-- start Extract to read --

A gloomy cloud of homelessness looms over 30,000 clowns. A massive orange, yellow and red clown diaspora could be choking on dust on U.S. 27 by New Year's Day.

All are wooden, ceramic, crystal, cloth and plastic inhabitants of Clown Rushmore, one man's 40-year, bittersweet obsession, which he calls "the World's Largest Clown Collection to the Best of Our Knowledge."

Collector Jack Klein is turning 78. Clown Rushmore is tumbling down around him. He has put about 900 of his best clowns up for auction today through Sunday. The 29,000 leftovers will be sold a week later. The auctioneer calls it "the G-D-est thing I've ever seen in my life."

This after Disney World and Ringling Circus rejected Klein's pleas for adoption.

Take them, he begged. Take the puppet clowns, papier-mache clowns, rodeo clowns, clowns on trapezes, clowns in hot air balloons, Cabbage Patch clowns, clock clowns, jack-in-the-box clowns, cookie jar clowns, piggy bank clowns, drummer clowns, music box clowns.

-- end Extract to read --
-- start Data rows --

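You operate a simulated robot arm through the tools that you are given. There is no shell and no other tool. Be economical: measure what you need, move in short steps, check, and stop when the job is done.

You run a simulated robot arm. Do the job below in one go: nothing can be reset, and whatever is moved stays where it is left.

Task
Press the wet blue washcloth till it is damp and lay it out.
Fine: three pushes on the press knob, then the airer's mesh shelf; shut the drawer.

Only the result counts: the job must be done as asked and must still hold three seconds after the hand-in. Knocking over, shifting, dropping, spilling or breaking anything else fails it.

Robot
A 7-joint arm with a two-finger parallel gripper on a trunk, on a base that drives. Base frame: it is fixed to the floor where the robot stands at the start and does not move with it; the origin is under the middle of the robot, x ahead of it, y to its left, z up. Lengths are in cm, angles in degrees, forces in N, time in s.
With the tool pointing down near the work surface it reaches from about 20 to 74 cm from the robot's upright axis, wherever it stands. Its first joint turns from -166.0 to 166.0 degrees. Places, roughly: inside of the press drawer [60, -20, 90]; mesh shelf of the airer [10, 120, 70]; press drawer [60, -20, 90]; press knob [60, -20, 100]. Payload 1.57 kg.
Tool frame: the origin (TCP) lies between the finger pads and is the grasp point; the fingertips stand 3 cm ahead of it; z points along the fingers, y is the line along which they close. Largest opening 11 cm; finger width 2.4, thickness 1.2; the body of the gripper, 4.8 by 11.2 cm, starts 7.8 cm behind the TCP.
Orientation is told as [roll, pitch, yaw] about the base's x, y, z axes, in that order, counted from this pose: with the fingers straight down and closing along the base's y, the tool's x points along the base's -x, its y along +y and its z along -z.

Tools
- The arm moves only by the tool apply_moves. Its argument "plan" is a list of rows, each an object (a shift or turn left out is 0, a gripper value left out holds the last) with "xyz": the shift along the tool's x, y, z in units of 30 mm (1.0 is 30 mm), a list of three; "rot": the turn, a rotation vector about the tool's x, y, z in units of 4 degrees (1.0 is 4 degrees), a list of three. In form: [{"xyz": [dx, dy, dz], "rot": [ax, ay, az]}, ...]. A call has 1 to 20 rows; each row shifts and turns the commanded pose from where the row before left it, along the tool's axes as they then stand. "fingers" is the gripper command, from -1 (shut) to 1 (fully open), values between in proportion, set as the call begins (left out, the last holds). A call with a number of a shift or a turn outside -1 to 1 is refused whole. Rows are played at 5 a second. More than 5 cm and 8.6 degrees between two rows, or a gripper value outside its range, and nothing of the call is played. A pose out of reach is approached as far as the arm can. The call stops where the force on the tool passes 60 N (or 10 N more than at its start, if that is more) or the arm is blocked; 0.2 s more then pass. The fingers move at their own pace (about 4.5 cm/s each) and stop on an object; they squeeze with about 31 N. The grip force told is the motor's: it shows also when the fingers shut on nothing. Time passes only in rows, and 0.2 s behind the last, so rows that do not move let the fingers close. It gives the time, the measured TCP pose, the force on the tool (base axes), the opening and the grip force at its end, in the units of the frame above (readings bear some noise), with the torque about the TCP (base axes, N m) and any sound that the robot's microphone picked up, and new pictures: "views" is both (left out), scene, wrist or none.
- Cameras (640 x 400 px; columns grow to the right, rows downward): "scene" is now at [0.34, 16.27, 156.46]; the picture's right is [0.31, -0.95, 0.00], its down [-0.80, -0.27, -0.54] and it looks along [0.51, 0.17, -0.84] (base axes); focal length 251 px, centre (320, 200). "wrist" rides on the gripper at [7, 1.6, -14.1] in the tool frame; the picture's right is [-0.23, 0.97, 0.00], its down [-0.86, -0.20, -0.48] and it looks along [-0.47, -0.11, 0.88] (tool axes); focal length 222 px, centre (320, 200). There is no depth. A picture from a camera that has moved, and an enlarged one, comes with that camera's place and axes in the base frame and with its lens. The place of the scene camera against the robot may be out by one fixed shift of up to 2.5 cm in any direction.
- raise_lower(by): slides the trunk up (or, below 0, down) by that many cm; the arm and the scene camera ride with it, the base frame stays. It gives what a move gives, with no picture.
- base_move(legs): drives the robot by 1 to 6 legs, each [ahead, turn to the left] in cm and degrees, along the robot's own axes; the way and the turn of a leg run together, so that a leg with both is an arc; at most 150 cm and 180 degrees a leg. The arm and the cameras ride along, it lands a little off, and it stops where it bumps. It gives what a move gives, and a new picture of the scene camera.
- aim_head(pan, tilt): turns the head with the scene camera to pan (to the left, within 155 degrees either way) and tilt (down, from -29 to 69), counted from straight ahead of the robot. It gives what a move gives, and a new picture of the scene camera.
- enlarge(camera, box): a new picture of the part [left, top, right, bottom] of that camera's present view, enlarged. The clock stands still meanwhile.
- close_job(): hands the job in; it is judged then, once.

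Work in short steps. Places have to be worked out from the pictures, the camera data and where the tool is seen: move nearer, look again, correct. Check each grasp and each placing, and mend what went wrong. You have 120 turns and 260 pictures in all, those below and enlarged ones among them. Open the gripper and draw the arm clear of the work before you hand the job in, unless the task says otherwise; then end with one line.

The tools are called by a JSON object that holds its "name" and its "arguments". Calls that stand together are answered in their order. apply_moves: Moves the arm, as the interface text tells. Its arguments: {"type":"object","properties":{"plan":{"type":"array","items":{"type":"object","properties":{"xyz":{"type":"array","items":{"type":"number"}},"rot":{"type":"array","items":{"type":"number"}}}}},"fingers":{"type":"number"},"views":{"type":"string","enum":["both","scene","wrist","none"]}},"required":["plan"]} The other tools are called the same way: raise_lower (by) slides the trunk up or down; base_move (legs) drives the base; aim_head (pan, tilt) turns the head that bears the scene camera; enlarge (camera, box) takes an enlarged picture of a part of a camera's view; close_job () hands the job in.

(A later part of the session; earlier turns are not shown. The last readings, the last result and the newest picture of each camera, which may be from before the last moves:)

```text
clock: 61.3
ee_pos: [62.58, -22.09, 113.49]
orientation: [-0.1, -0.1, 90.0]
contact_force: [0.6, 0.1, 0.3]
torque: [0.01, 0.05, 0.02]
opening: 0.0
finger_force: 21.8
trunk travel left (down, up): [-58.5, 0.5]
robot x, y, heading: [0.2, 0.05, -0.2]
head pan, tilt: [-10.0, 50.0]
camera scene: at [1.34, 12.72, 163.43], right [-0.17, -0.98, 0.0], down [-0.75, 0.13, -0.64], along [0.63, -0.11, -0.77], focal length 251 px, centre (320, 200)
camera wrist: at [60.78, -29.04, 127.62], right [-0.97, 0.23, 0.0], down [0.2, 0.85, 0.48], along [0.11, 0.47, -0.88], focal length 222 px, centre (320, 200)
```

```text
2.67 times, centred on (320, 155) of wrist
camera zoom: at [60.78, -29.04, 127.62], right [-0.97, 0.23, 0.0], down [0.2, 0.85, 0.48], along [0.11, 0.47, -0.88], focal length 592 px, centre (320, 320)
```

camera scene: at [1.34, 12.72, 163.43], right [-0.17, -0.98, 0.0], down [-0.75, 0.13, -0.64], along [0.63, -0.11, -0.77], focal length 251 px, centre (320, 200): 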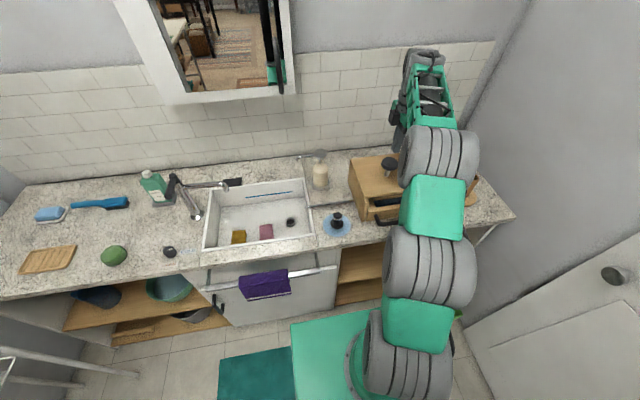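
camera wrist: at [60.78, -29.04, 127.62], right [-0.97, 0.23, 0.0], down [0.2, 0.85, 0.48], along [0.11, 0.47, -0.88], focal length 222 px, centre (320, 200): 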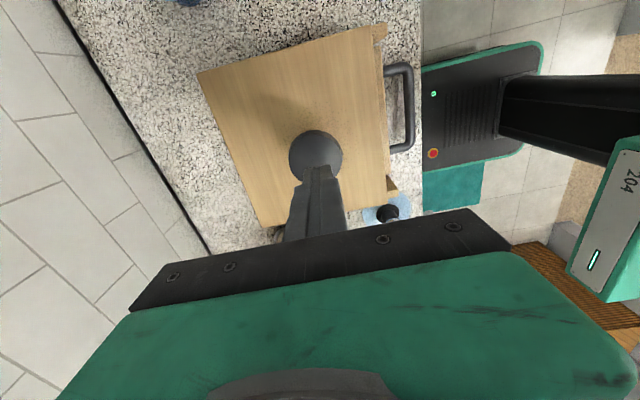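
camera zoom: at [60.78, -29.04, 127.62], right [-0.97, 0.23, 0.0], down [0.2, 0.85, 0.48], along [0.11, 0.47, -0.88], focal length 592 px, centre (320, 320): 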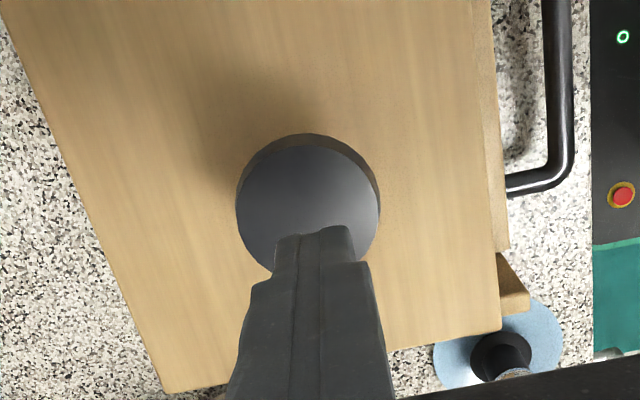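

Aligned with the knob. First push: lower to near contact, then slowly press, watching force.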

-- end Data rows --
-- start Data rows --

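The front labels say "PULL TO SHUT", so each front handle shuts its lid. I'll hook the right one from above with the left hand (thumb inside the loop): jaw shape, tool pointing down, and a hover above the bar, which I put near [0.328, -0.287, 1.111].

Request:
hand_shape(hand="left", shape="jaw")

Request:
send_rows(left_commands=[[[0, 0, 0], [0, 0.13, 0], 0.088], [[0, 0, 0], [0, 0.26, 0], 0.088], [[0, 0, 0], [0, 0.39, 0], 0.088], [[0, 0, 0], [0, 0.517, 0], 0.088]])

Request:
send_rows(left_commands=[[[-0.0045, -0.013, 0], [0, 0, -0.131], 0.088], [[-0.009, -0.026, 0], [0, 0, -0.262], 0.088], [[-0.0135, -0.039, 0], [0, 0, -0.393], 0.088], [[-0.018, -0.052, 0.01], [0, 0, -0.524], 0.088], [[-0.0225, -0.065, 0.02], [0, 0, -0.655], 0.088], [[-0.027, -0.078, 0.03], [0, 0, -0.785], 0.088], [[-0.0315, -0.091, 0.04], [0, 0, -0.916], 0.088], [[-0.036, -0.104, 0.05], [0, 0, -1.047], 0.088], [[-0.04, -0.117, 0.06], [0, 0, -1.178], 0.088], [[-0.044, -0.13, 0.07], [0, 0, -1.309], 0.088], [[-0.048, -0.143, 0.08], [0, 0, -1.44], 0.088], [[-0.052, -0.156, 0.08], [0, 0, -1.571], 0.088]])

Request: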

-- end Data rows --

Goal 1: Copy the part of the extract to read from the words "Take them, he" through the words "music box clowns.".
Goal 2: Could you carry on with the extract to read from where it ends?

Expected output 1:
Take them, he begged. Take the puppet clowns, papier-mache clowns, rodeo clowns, clowns on trapezes, clowns in hot air balloons, Cabbage Patch clowns, clock clowns, jack-in-the-box clowns, cookie jar clowns, piggy bank clowns, drummer clowns, music box clowns.

Expected output 2:
Take the old 45 rpm Judy Collins record, Send in the Clowns (Klein's 14,336th purchase).

But all that the "big shots" wanted were the Bozos and Ronald McDonalds.

- - -

About 40 years ago, Jack Klein was a married father of two who ran a Volkswagen dealership in upstate New York and happened to be obsessive. He never could throw anything away. At one point he had 400 pairs of shoes, though he wore only sneakers.

But Klein had no clowns in his closet until he wandered into a Gimbel's store in Manhattan. He spotted a portrait of French mime Marcel Marceau. Paid $300 for it.

Life as Jack Klein knew it had ceased to exist.

He dismisses all psychological theories, but dig not so deep into his childhood and you'll find a Clown Club. That was the name of the dance club in the basement of his father's New Jersey bar. Comedian George Burns hung out there. Klein was 9 years old.

Something clicked after he bought the Marcel Marceau portrait. He began to notice clown stuff. He liked the colors, the infinite variety. He rarely saw two that were alike.

He began buying, clown by clown.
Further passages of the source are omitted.